>> START Text to read

Given $f$ and $g$ polynomial functions $\mathbb{R}\rightarrow \mathbb{R}$ with the height degree $1$, and $T(bx+a)=ax+b$ and the inner product integral$\int_0^1fg\enspace dx$.
find $T^*$.
I thought that I should just take the transpose matrix of $T$ but it seems an incorrect answer. Why? I thought that on $\mathbb{R}$, $T^*$ must be the transpose
Here's how we would solve the problem using the definition. For a linear map $T$ on the inner product space $\mathcal P(\mathbb R)$, $T^*$ is defined so that for all $f,g \in \mathcal P(\mathbb R)$ we have $$ \langle Tf,g\rangle = \langle f, T^*g \rangle. $$ Now, suppose $f(x) = a_1 x + b_1$ and $g(x) = a_2 x + b_2$. We then have $$ \langle Tf, g \rangle = \int_0^1 (b_1 x + a_1)(a_2 x + b_2) = \int_0^1 [a_2 b_1 x^2 + (a_1 a_2 + b_1 b_2)x + a_1 b_2]\,dx \\ = \frac 13 a_{2}b_1 + \frac 12(a_1 a_2 + b_1 b_2) + a_1 b_2. $$ Now, in terms of $a_2$ and $b_2$, we want to find $\alpha,\beta$ such that we'll have $T^*g = \alpha x + \beta$, which is to say that for all pairs $a_1,b_1$ we have $$ \langle f, T^*g \rangle = \frac 13 a_{2}b_1 + \frac 12(a_1 a_2 + b_1 b_2) + a_1 b_2 \\ = \left(\frac 12 a_2 + b_2 \right)a_1 + \left(\frac 13 a_2 + \frac 12 b_2\right)b_1 \\ = \int_{0}^1 (a_1x + b_1)(\alpha x + \beta)\,dx\\ = \int_0^1 [\alpha a_1 x^2 + (b_1 \alpha + a_1 \beta)x + b_1 \beta]dx\\ = \frac 13 \alpha a_1 + \frac 12 (b_1 \alpha + a_1 \beta)+ b_1 \beta \\ = \left(\frac 13 \alpha + \frac 12 \beta \right)a_1 + \left(\frac 12 \alpha + \beta\right) b_1 $$ In other words, we are solving system of equations: $$ \frac 13 \alpha + \frac 12 \beta = \frac 12 a_2 + b_2, \quad \frac 12 \alpha + \beta = \frac 13 a_2 + \frac 12 b_2. $$ Note: We can get the above equations in a neater way if we separately note that $\langle Tf,g\rangle = \langle f, T^*g \rangle$ for $f(x) = 1$ and $f(x) = x$.

>> END Text to read

[What to work on]: Your answer is an exact quotation from the text to read: it starts at "Given $f$ and" and ends at "find $T^*$.".

>> START Supplied material

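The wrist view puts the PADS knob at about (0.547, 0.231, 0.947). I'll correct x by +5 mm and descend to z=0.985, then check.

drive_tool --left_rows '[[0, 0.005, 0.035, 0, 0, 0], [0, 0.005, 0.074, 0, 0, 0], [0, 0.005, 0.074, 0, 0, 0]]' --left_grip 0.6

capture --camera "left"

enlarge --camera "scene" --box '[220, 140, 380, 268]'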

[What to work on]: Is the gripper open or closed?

>> END Supplied material

[The response]:
Given $f$ and $g$ polynomial functions $\mathbb{R}\rightarrow \mathbb{R}$ with the height degree $1$, and $T(bx+a)=ax+b$ and the inner product integral$\int_0^1fg\enspace dx$.
find $T^*$.